--- BEGIN SUPPLIED MATERIAL ---
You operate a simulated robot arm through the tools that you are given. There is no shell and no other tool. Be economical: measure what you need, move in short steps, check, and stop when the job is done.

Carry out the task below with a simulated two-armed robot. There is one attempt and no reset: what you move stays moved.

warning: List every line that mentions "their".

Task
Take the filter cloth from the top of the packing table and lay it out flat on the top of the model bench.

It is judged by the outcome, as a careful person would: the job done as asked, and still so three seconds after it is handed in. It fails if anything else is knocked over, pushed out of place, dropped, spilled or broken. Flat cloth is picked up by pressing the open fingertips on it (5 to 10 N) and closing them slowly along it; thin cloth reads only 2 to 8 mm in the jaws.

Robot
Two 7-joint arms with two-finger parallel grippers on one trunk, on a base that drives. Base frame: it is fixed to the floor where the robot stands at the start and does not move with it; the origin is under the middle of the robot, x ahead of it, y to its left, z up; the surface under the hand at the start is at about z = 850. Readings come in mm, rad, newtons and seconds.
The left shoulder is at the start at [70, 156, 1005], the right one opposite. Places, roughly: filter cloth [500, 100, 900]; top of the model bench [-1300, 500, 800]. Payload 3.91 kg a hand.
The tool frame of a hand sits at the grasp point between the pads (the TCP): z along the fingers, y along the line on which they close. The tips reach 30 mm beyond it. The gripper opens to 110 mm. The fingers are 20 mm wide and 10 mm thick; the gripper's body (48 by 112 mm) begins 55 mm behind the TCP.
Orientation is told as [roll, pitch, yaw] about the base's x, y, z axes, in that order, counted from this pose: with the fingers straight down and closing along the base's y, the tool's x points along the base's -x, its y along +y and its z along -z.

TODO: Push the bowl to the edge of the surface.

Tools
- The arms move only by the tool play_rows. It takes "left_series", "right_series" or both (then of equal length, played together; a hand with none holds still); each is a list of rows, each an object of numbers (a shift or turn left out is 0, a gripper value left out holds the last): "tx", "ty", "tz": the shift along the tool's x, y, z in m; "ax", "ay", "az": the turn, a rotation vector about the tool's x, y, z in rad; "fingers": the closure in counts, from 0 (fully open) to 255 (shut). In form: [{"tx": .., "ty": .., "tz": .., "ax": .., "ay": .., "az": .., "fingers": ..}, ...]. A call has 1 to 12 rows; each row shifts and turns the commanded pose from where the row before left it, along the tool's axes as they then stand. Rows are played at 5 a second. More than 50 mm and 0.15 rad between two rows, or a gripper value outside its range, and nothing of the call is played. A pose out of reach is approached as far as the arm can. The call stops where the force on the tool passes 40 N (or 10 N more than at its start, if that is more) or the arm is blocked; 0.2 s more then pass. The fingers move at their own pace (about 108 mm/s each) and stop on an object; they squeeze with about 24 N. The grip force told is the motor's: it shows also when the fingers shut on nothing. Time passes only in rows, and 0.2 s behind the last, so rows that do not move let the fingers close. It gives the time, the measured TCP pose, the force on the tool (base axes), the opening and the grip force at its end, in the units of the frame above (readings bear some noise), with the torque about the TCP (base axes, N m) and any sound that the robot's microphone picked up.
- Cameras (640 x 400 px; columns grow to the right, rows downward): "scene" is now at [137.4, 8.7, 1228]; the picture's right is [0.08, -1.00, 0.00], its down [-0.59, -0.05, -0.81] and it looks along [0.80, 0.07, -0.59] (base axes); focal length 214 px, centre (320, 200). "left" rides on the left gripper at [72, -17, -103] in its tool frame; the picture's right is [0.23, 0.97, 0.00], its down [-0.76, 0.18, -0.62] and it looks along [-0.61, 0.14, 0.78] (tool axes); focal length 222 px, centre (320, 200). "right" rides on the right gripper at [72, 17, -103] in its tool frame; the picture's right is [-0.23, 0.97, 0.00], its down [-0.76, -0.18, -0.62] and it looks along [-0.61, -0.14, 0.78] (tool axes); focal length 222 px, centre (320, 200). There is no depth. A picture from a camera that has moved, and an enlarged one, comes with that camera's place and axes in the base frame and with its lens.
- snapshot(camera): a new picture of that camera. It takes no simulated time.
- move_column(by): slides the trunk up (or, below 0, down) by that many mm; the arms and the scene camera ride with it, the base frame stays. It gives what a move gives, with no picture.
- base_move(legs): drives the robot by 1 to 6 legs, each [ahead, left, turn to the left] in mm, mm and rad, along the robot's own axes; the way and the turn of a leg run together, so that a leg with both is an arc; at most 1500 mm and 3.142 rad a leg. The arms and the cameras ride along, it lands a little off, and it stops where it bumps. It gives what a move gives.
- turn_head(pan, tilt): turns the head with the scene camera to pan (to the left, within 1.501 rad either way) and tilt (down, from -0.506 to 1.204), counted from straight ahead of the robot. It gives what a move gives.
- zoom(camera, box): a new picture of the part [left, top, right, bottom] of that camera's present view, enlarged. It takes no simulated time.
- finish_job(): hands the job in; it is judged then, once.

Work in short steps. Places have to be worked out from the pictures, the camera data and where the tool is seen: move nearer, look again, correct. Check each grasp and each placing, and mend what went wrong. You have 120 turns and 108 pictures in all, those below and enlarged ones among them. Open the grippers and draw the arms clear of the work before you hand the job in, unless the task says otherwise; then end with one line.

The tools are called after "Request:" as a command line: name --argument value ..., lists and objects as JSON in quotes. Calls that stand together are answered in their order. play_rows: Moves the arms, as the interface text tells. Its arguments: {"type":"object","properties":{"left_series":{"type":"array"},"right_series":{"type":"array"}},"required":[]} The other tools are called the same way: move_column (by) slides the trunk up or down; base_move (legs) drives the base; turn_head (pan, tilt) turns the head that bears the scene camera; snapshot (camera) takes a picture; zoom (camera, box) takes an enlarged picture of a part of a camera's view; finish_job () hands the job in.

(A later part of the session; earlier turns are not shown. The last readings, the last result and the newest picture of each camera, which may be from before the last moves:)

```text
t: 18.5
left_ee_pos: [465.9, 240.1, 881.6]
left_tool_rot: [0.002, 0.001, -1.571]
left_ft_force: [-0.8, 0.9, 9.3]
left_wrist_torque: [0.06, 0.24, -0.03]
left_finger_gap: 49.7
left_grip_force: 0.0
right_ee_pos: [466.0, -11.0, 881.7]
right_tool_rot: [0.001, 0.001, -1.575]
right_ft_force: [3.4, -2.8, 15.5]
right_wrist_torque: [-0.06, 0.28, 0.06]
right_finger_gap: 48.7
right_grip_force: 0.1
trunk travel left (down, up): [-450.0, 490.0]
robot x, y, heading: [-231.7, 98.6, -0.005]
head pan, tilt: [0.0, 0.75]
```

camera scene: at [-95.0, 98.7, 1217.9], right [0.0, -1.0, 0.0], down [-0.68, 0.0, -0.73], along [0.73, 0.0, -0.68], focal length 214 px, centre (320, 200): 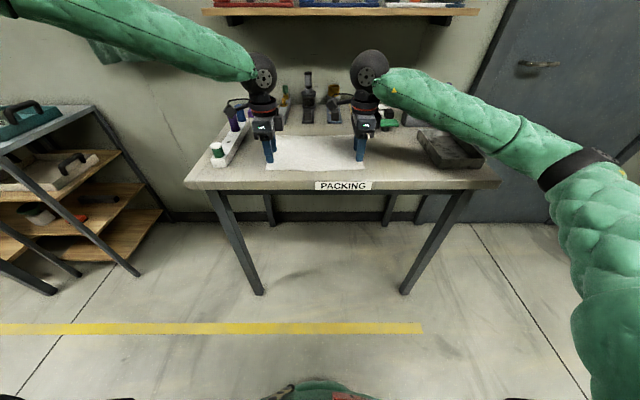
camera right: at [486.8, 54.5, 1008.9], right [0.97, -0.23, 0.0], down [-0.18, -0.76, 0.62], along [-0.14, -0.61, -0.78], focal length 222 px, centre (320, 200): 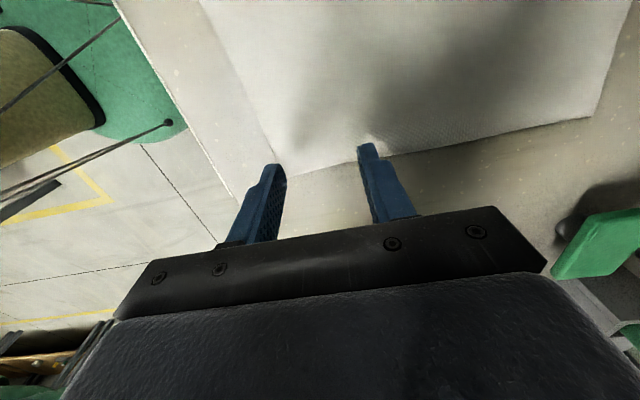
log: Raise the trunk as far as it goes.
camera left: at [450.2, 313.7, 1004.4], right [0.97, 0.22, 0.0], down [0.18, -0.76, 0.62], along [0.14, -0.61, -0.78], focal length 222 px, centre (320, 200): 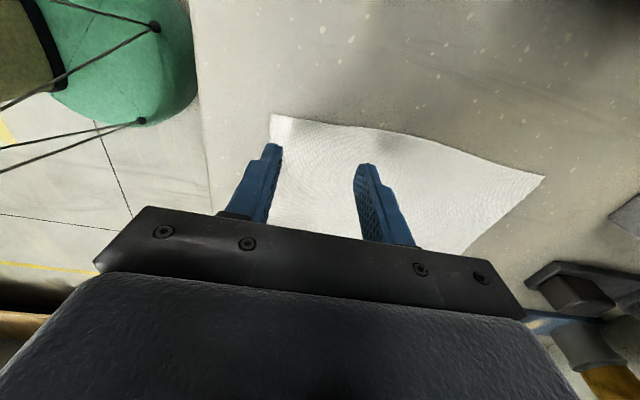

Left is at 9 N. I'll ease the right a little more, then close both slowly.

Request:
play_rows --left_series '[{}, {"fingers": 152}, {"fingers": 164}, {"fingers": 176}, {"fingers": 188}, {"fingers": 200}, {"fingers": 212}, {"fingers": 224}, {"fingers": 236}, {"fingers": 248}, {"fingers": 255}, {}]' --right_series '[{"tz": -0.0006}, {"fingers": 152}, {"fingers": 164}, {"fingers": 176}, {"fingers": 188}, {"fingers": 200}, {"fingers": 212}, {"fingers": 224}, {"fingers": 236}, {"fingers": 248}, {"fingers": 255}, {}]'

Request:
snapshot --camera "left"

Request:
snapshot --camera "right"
--- END SUPPLIED MATERIAL ---
**PROBLEM DETAILS:** Write out, exactly and with nothing else, the lines of the listing above from its first line through the line with "The tool frame".

**RESPONSE TO THE EXERCISE:**
You operate a simulated robot arm through the tools that you are given. There is no shell and no other tool. Be economical: measure what you need, move in short steps, check, and stop when the job is done.

Carry out the task below with a simulated two-armed robot. There is one attempt and no reset: what you move stays moved.

warning: List every line that mentions "their".

Task
Take the filter cloth from the top of the packing table and lay it out flat on the top of the model bench.

It is judged by the outcome, as a careful person would: the job done as asked, and still so three seconds after it is handed in. It fails if anything else is knocked over, pushed out of place, dropped, spilled or broken. Flat cloth is picked up by pressing the open fingertips on it (5 to 10 N) and closing them slowly along it; thin cloth reads only 2 to 8 mm in the jaws.

Robot
Two 7-joint arms with two-finger parallel grippers on one trunk, on a base that drives. Base frame: it is fixed to the floor where the robot stands at the start and does not move with it; the origin is under the middle of the robot, x ahead of it, y to its left, z up; the surface under the hand at the start is at about z = 850. Readings come in mm, rad, newtons and seconds.
The left shoulder is at the start at [70, 156, 1005], the right one opposite. Places, roughly: filter cloth [500, 100, 900]; top of the model bench [-1300, 500, 800]. Payload 3.91 kg a hand.
The tool frame of a hand sits at the grasp point between the pads (the TCP): z along the fingers, y along the line on which they close. The tips reach 30 mm beyond it. The gripper opens to 110 mm. The fingers are 20 mm wide and 10 mm thick; the gripper's body (48 by 112 mm) begins 55 mm behind the TCP.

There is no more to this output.